-------- PAGE EXCERPT --------

Let us now see what were his views as to the most tremendous evil now pressing at our very doors! It appears he had early prepared an amendment to the constitution of Virginia, providing for the freedom of all slaves born after a certain day. But, says he, vol. 1, p. 40, it was found that the public mind would not bear the proposition, nor will it bear it at this day; yet the day is not distant when it must bear and adopt it, or worse will follow. Nothing is more certainly written in the book of fate, than that this people are to be free. It is in our power to direct the process of emancipation peaceable. If, on the contrary, it be left to force itself on, human nature must shudder at the prospect held up. And he gives the reason why his friends did not urge the matter more forcibly. They saw, says he, vol. 1, p. 428, the moment of doing it with success was not arrived, and that an unsuccessful effort, as too often happens, would only rivet still closer the chains of bondage, and retard the moment of delivery to this oppressed description of men. What a stupendous, what an incomprehensible machine is man, who can endure toil, famine, stripes, imprisonment, and even death itself, in vindication of his own liberty, and the next moment be deaf to all those motives whose power supported him through his trial, and inflict on his fellow man a bondage, one hour of which is fraught with more misery than ages of that which he rose in rebellion to oppose! But we must wait with patience the workings of an overruling Providence, and hope that that is preparing the deliverance of these our suffering brethren. When the measure of their tears shall be full, when their groans shall have involved heaven itself in darkness, doubtless a God of justice will awaken to their distress, and by diffusing light and liberality among their oppressors, or at length by his exterminating thunder, manifest his attention to the things of this world, and that they are not left to the guidance of a blind fatality. Thus far Jefferson; and cold must he be who can read with indifference these eloquent and forcible unfoldings of his penetrating mind, or doubt the certainty of their fulfilment.

--------

| WORK REQUIRED |
Copy the page excerpt in full.

-------- DATA SECTION --------

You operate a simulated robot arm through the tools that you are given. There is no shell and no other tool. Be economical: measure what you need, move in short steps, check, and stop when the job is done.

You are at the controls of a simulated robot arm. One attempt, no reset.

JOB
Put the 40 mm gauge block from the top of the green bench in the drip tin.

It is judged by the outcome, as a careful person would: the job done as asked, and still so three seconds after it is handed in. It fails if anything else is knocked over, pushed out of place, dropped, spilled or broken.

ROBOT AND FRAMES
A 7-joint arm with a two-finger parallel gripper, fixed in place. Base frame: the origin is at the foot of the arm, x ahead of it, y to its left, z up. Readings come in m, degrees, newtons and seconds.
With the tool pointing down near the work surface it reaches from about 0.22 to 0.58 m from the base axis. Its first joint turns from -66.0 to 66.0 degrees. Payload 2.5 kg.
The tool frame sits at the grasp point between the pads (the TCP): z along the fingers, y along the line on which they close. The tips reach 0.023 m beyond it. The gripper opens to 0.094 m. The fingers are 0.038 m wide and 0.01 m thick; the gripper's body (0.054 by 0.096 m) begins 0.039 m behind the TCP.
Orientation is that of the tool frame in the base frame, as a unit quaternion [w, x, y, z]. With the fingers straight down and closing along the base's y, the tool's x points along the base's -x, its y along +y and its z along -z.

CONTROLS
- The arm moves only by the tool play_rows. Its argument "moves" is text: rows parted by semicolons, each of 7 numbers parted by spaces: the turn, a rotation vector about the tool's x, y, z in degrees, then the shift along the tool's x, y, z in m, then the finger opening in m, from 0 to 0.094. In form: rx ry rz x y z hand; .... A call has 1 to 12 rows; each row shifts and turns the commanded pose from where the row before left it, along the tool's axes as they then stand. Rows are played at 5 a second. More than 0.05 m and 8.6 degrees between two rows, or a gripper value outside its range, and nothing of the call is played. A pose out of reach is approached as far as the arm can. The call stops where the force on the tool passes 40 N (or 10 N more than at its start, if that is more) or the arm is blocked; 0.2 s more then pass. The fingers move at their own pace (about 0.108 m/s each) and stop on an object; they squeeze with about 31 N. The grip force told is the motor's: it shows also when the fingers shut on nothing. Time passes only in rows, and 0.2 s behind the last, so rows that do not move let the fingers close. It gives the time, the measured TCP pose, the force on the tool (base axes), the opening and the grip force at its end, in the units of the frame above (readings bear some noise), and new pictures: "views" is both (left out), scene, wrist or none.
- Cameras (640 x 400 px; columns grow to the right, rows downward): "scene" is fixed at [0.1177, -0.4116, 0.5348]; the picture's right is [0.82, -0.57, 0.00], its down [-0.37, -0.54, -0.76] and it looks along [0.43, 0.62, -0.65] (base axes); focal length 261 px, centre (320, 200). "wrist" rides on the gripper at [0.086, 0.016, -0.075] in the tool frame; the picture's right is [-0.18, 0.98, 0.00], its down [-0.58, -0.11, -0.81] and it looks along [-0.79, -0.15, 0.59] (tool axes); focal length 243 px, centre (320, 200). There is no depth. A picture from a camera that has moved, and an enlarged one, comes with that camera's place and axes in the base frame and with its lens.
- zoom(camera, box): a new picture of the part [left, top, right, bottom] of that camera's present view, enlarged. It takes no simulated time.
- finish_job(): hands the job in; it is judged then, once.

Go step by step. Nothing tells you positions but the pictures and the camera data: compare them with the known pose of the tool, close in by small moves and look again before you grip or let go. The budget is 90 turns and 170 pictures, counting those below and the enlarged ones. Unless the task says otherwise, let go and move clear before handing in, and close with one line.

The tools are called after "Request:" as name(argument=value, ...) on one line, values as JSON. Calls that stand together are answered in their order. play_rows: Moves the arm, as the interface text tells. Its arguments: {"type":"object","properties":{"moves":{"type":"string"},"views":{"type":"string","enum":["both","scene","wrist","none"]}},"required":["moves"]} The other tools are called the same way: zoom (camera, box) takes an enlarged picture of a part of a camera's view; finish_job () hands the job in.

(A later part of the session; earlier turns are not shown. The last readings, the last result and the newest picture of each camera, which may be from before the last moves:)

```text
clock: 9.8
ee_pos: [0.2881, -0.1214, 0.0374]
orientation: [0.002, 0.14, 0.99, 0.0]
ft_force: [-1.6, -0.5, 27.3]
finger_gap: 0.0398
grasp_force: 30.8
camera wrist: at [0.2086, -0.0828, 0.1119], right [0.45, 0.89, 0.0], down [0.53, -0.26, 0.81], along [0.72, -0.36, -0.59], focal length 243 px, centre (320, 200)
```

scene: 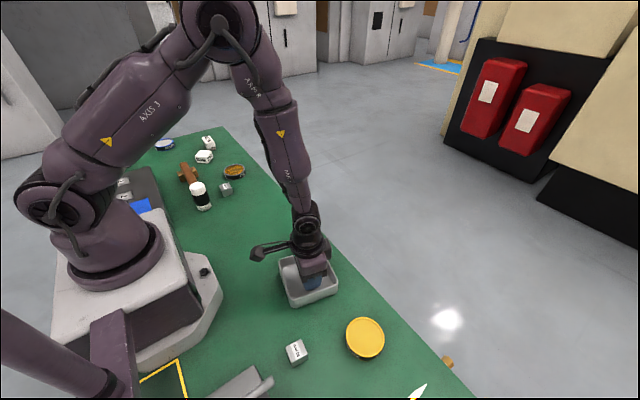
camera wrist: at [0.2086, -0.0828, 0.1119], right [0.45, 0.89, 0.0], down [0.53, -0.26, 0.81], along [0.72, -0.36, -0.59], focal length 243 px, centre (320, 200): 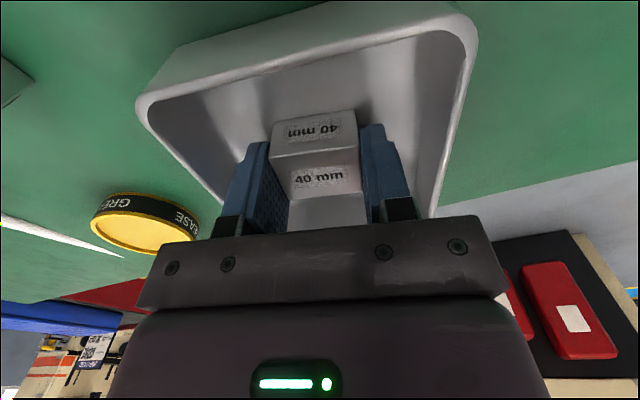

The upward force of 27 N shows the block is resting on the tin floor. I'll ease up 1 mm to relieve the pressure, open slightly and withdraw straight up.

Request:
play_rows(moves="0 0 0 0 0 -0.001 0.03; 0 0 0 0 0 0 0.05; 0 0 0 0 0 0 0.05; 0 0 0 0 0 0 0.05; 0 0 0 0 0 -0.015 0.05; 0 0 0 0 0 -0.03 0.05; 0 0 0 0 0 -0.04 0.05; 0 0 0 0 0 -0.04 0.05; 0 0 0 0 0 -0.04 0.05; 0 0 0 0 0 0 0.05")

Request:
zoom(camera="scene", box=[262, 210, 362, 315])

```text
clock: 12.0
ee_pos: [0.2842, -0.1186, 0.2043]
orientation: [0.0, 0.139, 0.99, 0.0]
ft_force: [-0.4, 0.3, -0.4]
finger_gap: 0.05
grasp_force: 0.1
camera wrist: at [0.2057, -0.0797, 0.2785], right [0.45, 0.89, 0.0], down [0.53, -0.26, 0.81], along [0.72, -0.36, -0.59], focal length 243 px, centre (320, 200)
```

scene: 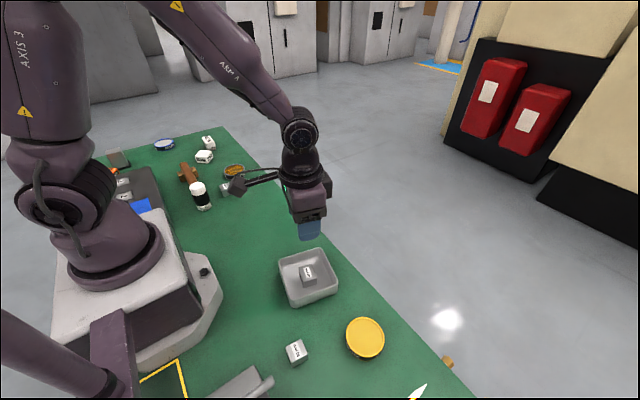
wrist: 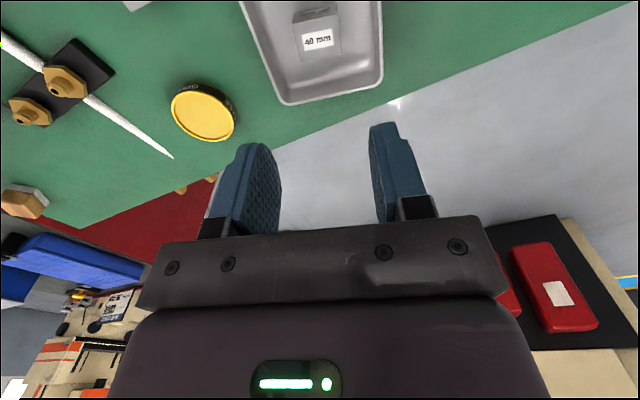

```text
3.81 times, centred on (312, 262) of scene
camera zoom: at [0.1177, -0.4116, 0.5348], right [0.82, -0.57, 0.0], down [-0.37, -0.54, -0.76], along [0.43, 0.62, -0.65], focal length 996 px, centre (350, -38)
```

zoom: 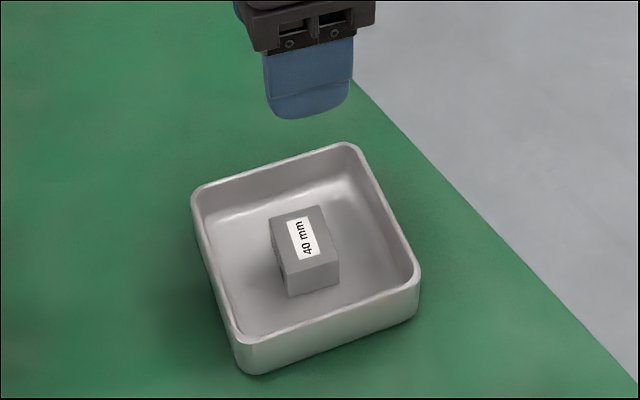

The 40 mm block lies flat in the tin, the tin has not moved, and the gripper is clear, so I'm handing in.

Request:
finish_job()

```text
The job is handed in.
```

--------

| ANSWER TO THIS PROBLEM |
Let us now see what were his views as to the most tremendous evil now pressing at our very doors! It appears he had early prepared an amendment to the constitution of Virginia, providing for the freedom of all slaves born after a certain day. But, says he, vol. 1, p. 40, it was found that the public mind would not bear the proposition, nor will it bear it at this day; yet the day is not distant when it must bear and adopt it, or worse will follow. Nothing is more certainly written in the book of fate, than that this people are to be free. It is in our power to direct the process of emancipation peaceable. If, on the contrary, it be left to force itself on, human nature must shudder at the prospect held up. And he gives the reason why his friends did not urge the matter more forcibly. They saw, says he, vol. 1, p. 428, the moment of doing it with success was not arrived, and that an unsuccessful effort, as too often happens, would only rivet still closer the chains of bondage, and retard the moment of delivery to this oppressed description of men. What a stupendous, what an incomprehensible machine is man, who can endure toil, famine, stripes, imprisonment, and even death itself, in vindication of his own liberty, and the next moment be deaf to all those motives whose power supported him through his trial, and inflict on his fellow man a bondage, one hour of which is fraught with more misery than ages of that which he rose in rebellion to oppose! But we must wait with patience the workings of an overruling Providence, and hope that that is preparing the deliverance of these our suffering brethren. When the measure of their tears shall be full, when their groans shall have involved heaven itself in darkness, doubtless a God of justice will awaken to their distress, and by diffusing light and liberality among their oppressors, or at length by his exterminating thunder, manifest his attention to the things of this world, and that they are not left to the guidance of a blind fatality. Thus far Jefferson; and cold must he be who can read with indifference these eloquent and forcible unfoldings of his penetrating mind, or doubt the certainty of their fulfilment.